I’m not trying melons again without electric fence…

They took some of the beetle ridden corn too, which I cared less about.

This was the year our neighbor Jim brought me a tractor scoop of cow manure, I started using it to build mounds for blueberries I planned to put in the next year. That fall I used it to amend beds that I felt were nutrient depleted, it made a huge difference in my tractor mounds the next year.

Hugelkultur mounds being built in tractor tires.

We had a HUGE crop of pears from the orchard last year, so I spent a lot more time focusing on orchard than garden. (Posts on that later)

I had to go dig these photos out of Facebook and couldn’t be bothered to crop the screen capture out. Don’t judge me. 🙃

-B

Garden Progress Year 2

Early spring the next year I started digging out the the big tractor tires. I emptied all the dirt out, added rotten logs, twigs,  straw underneath, then replaced the dirt. I planted one entire tractor tire full of strawberry plants, to replace the ones of Paw Paw’s that died.  (Only a fraction though, he had 7-8 small tires FULL.)

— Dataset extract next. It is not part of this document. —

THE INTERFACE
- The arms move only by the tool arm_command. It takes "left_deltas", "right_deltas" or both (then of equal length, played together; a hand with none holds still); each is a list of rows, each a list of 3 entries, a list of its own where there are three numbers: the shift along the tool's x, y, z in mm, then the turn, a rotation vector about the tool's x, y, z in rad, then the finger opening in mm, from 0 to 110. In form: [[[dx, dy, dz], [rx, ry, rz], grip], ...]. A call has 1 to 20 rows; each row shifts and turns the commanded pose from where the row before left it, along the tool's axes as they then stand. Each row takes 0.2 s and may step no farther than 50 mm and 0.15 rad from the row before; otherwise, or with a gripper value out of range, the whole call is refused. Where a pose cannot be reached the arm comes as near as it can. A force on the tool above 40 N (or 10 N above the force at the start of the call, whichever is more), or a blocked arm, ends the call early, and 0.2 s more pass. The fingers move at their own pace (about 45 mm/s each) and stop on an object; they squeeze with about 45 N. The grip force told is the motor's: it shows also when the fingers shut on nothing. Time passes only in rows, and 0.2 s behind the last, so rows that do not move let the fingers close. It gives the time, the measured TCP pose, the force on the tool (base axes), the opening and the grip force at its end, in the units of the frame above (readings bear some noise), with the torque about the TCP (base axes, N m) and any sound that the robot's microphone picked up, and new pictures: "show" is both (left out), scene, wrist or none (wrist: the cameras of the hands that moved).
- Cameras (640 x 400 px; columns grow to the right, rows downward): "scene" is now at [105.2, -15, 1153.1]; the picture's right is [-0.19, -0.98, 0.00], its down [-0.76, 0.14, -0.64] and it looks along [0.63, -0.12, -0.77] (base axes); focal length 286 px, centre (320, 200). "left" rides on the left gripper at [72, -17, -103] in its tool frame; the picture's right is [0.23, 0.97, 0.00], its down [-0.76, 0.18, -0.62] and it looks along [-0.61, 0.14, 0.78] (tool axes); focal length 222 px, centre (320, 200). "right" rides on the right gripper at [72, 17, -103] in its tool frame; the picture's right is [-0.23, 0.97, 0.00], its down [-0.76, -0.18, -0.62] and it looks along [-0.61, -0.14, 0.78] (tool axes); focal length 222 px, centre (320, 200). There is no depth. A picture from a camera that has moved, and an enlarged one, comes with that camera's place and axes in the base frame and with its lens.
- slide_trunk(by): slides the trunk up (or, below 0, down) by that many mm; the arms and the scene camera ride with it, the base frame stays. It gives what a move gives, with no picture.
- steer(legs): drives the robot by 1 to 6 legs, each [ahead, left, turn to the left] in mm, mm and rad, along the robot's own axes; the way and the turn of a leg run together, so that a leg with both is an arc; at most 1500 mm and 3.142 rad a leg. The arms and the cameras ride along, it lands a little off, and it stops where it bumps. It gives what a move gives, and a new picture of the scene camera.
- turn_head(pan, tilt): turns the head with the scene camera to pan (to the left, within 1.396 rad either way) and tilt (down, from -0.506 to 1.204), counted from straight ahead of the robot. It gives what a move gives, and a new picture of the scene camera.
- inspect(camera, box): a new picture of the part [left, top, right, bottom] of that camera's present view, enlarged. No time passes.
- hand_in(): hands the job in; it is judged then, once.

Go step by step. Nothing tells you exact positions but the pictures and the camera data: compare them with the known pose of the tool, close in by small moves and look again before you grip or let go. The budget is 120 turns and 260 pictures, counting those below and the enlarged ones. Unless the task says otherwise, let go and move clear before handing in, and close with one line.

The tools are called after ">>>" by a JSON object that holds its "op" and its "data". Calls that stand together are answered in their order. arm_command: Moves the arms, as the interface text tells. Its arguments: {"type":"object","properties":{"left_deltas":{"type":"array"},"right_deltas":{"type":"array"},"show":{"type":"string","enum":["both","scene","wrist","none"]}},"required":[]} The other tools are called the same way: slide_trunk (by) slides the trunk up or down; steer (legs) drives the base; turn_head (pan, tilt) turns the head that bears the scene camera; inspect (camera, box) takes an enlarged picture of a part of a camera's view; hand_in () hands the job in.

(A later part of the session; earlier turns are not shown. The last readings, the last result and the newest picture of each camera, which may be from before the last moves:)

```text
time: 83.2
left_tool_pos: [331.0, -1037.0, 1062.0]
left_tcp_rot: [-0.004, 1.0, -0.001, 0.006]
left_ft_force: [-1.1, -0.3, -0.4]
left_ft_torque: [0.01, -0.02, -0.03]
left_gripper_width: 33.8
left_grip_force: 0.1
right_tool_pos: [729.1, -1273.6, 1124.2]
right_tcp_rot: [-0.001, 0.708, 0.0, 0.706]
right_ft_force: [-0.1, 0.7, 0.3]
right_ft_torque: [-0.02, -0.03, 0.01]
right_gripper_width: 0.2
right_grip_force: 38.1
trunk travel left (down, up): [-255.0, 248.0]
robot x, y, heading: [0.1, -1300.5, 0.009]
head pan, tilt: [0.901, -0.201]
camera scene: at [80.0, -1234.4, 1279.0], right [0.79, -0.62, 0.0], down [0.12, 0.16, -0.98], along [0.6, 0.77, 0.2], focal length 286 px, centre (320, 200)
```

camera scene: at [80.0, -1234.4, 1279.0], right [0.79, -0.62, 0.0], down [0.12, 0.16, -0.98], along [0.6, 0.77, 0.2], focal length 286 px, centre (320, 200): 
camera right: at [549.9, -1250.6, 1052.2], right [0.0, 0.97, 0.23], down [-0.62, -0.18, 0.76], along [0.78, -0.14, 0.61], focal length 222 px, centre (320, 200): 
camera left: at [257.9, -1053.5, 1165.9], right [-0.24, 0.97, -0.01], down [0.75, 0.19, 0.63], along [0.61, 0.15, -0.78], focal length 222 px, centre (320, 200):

The second tractor tire I planted with bell peppers. 

My other big project for that year was the huge hugelkultur mound I put in along that row.  I removed all the tires and put in a section of cattle panel fence,  then built the mound around it. I had so many tomatoes that year,  we couldn’t use them fast enough. 

Cardboard down to kill weeds. SO many tires!

I threw a few cucumber plants in at the end of the mound, but they didn’t do great in the tires. The soil just got too compacted, the plants kept drying out and the fruits were most bitter.

We tried planting potatoes in some of the stacked tires too. They made a few, but were small and kind of sad.

I decided two years of 6ft high weeds had seriously depleted the soil and it was going to need some building up to do well for vegetables.

The entire left side of the garden I just left covered. I wasn’t sure what I wanted to do with it yet and the cardboard meant less weedeating.

My garden helpers 🙂

Doesn’t seem like a lot of progress, but I was also very busy that year cleaning buildings, getting the house in order, working on the rest of the yard and just trying to wrap my head around what to do next with this place.